Thursday, October 22, 2009

Child leash

This morning I got the privilege of standing directly in front of the most annoying couple on the F train. No, make that the Most Annoying Girlfriend on the F train. It all started at Jay Street/Borough Hall when seats opened up, she grabbed the two by the door and in her loud, over-aggressive voice instructed him to SIT DOWN SIT DOWN, HURRY! YOU'RE NOT ALLOWED TO HOLD SEATS ON THE SUBWAY! SOMEONE ELSE IS GOING TO GET IT! HURRY!!!!11!! My gut told me to just shoot her a look saying that she needed to promptly move her hand from the seat, or I was going to sit on it, and also take it down a notch before 9AM. But instead I looked at Boyfriend, who seems to me, paralyzed by embarrassment, but in reality is numb to this dictation. Regardless, he sits down and she piles her overstuffed bag on him, along with her water bottle. Because she is going to eat her cream cheese bagel and drink her coffee. But not before kissing his cheek, putting her head on his shoulder, and poking him in the side an upwards of five times. I open my magazine in an attempt to read a civilized article, but am distracted when Girlfriend starts trying to FEED him her cream cheese bagel. Hand-to-mouth style. (surprise) He doesn't want it. Then she goes on about her point of view (obviously the right point of view) on something irrelevant. She has one of those voices just comes off unintelligent. Not one I would want to listen to for the rest of my life, which is obviously what Boyfriend is going to do since he is alternating holding her coffee, then her water, then her bagel, then her coffee, then her water—clearly signs of abused puppy syndrome in which seemingly full of potential men get beat down so low that they have no energy left to look anything but flaccid, pasty versions of their former selves.

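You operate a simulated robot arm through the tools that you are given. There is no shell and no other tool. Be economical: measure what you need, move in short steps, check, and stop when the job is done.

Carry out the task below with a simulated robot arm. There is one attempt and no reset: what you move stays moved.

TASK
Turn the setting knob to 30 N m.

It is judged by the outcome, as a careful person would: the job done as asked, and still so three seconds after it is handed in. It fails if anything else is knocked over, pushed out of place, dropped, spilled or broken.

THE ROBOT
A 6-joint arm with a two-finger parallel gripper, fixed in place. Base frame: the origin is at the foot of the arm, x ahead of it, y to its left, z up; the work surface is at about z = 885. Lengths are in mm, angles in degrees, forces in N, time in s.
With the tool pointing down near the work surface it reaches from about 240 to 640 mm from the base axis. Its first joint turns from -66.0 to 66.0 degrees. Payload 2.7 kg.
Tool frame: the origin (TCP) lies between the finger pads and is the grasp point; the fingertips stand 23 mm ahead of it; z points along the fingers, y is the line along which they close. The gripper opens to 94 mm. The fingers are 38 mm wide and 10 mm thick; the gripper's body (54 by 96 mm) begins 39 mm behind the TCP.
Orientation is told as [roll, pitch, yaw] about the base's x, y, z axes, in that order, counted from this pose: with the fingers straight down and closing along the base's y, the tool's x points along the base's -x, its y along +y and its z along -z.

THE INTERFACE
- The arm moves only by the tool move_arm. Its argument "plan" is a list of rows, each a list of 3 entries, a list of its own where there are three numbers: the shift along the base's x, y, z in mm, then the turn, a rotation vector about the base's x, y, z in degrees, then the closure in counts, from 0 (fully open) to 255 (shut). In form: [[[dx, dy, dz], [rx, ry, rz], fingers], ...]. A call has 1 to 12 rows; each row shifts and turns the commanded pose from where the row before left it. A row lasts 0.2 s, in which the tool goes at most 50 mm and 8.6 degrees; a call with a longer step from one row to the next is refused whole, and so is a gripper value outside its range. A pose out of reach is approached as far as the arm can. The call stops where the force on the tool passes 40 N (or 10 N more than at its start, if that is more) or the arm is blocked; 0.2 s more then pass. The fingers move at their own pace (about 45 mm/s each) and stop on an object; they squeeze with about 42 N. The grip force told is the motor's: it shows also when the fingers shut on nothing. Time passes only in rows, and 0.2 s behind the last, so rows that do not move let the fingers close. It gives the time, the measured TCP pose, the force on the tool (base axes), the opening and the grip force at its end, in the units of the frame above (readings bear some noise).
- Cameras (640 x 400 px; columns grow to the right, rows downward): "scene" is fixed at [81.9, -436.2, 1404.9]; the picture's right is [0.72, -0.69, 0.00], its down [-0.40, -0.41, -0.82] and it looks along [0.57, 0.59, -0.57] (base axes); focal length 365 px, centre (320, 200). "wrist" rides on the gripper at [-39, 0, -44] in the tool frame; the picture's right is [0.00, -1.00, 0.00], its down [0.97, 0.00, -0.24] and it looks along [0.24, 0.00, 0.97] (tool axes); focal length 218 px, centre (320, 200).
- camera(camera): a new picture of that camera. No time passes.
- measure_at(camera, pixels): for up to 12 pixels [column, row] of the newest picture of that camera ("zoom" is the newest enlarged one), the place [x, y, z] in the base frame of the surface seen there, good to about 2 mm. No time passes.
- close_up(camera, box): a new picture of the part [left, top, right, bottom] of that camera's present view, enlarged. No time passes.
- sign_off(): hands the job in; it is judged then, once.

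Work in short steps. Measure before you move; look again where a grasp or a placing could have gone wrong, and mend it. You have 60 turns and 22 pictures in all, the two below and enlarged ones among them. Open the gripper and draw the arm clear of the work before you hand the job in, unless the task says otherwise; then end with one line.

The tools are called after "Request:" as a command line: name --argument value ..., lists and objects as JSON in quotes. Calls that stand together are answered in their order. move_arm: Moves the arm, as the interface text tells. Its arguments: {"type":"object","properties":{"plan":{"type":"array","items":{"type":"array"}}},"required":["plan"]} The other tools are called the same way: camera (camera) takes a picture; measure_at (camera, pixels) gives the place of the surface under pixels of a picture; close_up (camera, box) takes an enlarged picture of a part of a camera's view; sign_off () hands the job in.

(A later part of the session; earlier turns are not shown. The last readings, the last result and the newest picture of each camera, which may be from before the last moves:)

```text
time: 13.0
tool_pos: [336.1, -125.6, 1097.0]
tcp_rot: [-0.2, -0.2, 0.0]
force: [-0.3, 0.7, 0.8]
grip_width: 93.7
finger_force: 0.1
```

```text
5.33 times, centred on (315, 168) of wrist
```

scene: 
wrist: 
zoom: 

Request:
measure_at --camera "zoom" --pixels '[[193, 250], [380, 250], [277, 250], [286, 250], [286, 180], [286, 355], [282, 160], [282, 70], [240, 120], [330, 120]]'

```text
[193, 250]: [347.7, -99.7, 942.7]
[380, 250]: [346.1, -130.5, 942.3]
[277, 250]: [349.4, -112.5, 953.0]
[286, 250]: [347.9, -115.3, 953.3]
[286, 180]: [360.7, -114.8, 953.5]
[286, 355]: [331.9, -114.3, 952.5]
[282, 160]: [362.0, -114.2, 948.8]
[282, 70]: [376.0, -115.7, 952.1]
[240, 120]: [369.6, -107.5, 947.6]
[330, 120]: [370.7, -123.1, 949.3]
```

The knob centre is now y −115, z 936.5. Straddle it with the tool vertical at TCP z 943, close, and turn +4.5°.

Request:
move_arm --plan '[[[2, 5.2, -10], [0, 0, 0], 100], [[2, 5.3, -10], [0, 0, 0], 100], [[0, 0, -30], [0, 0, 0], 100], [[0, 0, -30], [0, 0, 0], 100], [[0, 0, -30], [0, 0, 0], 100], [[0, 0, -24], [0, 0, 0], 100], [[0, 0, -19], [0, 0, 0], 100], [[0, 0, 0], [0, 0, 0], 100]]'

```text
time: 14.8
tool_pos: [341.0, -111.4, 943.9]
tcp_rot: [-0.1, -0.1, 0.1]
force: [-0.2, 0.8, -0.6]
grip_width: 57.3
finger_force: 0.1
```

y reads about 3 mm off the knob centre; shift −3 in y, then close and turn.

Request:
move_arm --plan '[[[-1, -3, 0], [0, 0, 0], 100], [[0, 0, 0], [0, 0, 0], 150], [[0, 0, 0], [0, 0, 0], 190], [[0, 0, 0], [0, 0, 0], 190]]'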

Then I got a seat. Things were looking up.

Until she finished her bagel, put the remains back in her paper deli bag, and put the bag under. her. seat. on. the. floor. She was littering. Right in front of me and everyone else on the train completely oblivious to what was happening. Again, I looked at Boyfriend in shock and horror. He looked back in surrender. It was more than my heart could handle at that hour, so I switched trains.

These types of relationships baffle me. The rest of the ride I thought about how you could "love" someone so much that you would subject yourself to holding a pink satchel and being force fed a densely cream cheesed bagel in public. Was it that awful being single? Were you just at that age where you needed to couple off to avoid the pangs of attending weddings alone? I could go on, but instead I exited the station and briskly walked the one block to my building.

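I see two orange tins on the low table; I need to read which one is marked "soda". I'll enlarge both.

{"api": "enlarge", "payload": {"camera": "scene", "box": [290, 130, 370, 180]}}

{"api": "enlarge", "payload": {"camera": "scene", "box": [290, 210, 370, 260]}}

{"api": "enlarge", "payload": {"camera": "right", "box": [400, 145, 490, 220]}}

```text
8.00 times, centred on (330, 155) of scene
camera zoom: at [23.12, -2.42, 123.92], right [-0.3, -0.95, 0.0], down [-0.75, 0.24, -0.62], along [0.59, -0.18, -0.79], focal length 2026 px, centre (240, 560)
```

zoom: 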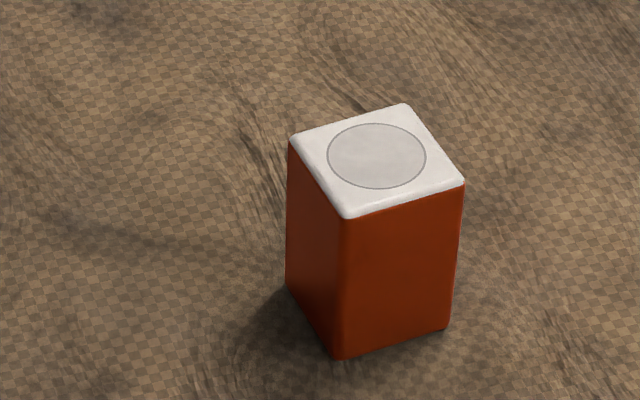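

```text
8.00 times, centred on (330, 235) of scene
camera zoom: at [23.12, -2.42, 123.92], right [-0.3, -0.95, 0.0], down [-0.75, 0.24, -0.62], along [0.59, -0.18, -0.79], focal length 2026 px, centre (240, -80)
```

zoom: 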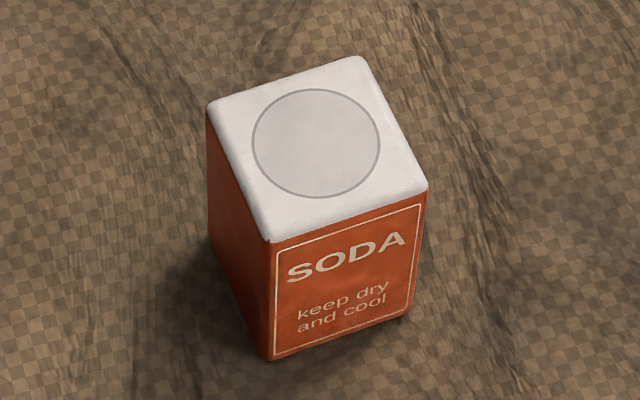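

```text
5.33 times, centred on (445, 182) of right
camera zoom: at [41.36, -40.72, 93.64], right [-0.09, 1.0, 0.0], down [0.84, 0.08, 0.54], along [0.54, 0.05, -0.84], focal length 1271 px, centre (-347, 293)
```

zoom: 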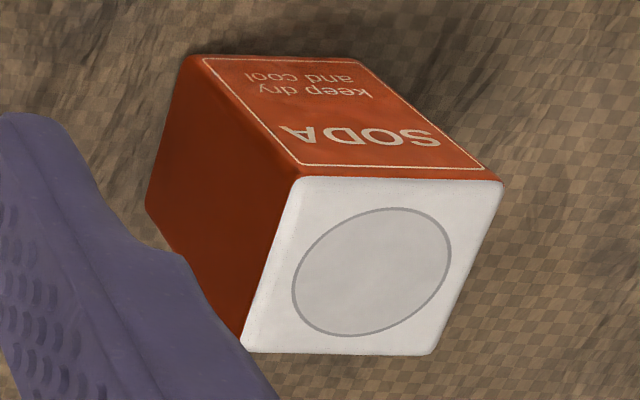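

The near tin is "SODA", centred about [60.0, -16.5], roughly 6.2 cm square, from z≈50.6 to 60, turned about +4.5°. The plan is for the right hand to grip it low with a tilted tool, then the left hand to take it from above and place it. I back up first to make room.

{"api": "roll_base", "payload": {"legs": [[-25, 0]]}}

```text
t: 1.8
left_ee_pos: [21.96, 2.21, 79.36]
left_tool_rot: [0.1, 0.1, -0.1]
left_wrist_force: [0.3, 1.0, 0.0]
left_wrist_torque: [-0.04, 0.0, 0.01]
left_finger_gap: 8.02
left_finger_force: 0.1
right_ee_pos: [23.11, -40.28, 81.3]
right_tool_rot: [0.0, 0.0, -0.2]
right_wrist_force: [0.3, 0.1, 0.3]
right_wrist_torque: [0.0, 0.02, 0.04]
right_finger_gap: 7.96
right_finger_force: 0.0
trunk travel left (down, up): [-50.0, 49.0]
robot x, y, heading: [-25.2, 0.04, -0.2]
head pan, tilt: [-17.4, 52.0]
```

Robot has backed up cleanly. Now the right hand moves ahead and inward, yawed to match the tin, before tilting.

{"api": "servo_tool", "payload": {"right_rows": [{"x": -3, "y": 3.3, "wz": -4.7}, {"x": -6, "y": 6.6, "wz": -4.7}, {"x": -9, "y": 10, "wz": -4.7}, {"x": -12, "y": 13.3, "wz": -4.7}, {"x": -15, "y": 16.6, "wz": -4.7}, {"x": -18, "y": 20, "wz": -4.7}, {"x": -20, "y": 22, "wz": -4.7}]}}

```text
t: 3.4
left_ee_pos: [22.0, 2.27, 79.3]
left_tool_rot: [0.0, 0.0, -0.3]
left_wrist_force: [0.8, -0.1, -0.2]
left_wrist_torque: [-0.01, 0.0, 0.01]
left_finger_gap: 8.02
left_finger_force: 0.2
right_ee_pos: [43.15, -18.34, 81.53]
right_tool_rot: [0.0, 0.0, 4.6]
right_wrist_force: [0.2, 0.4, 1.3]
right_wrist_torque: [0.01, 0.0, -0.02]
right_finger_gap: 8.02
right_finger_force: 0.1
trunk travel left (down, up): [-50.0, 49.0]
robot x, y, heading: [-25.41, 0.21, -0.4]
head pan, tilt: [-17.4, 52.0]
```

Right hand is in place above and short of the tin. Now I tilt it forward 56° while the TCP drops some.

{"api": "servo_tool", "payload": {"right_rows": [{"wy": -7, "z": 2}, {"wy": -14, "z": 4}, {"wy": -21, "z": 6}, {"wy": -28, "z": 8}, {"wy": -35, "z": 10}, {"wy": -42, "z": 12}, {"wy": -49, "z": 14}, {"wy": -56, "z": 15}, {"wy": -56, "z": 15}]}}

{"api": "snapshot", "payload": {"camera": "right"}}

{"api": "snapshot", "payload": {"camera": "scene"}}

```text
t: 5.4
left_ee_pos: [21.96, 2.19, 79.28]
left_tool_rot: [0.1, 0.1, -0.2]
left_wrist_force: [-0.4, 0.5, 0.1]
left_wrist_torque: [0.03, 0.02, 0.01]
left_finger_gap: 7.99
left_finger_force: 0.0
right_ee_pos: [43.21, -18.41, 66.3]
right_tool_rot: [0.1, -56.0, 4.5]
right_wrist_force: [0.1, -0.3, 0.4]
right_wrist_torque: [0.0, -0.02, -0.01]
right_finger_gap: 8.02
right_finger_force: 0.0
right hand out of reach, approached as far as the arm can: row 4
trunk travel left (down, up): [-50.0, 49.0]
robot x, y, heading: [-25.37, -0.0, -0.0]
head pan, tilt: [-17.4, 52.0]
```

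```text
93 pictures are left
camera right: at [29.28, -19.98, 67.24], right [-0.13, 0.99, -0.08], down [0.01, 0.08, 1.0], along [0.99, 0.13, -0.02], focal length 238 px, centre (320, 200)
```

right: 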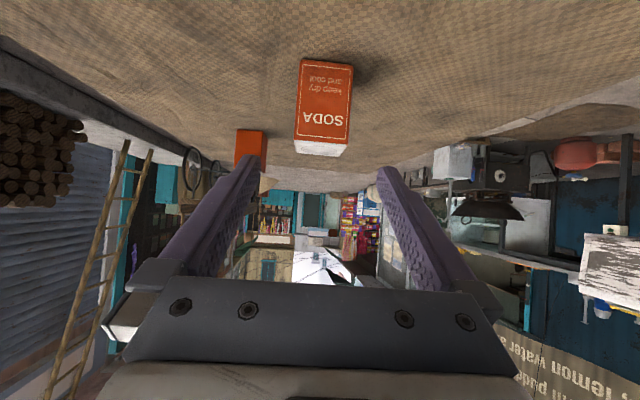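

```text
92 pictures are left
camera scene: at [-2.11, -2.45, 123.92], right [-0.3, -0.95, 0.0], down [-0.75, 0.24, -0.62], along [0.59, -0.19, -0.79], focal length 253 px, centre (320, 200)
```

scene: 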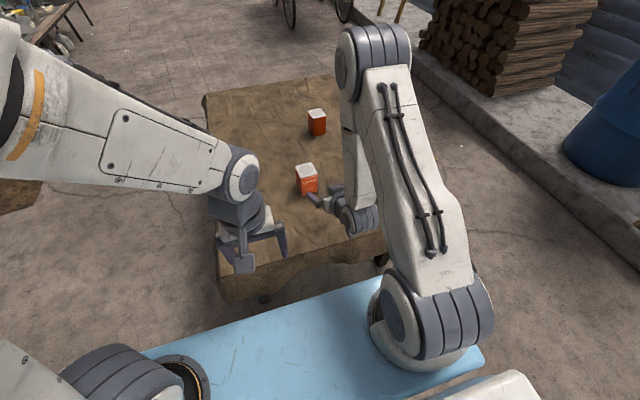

But not before a well-dressed man "rapping" aloud passed me, shouted "YOU'RE NOT GETTING FUCKED TONIGHT!," lifted his leg up and pelvic thrusted in my direction.

The end.

5 comments:

Anne Marie said...

You have experienced more this morning than I have all week. What I wouldn't give for a MPT (Metro Pelvic Thrust).

mmakis said...

Who needs coffee when you are provided such a showcase of reality on the way to work?

It's the littering that really killed me though. But anyways, thanks for your verbal portrait of the F Train.

ButtonHole said...

Whenever I see women like this, and their name is legion, as you well know, I can't help initially thinking "damn...she must be a good fuck." But how?? With that yattering maw flapping constantly? And barking directions like a drill sergent! "there! more! NO! THERE! no no no not like THAT!"

minus five said...

ugh. nightmare. those girls are the worst! i've gotten into a dangerous habit these past few weeks of mocking strangers out loud. i used to do it in my head, but now i repeat right after people who annoy me. at a very loud volume. one of these days, i'm going to get beat up.

if you're in the 1st car heading up to 42nd, you'll find me around 9:30 M-F.

Chris said...

I think your use of love, even in quotes, is extremely generous. Codependency (denial?) is a strong force.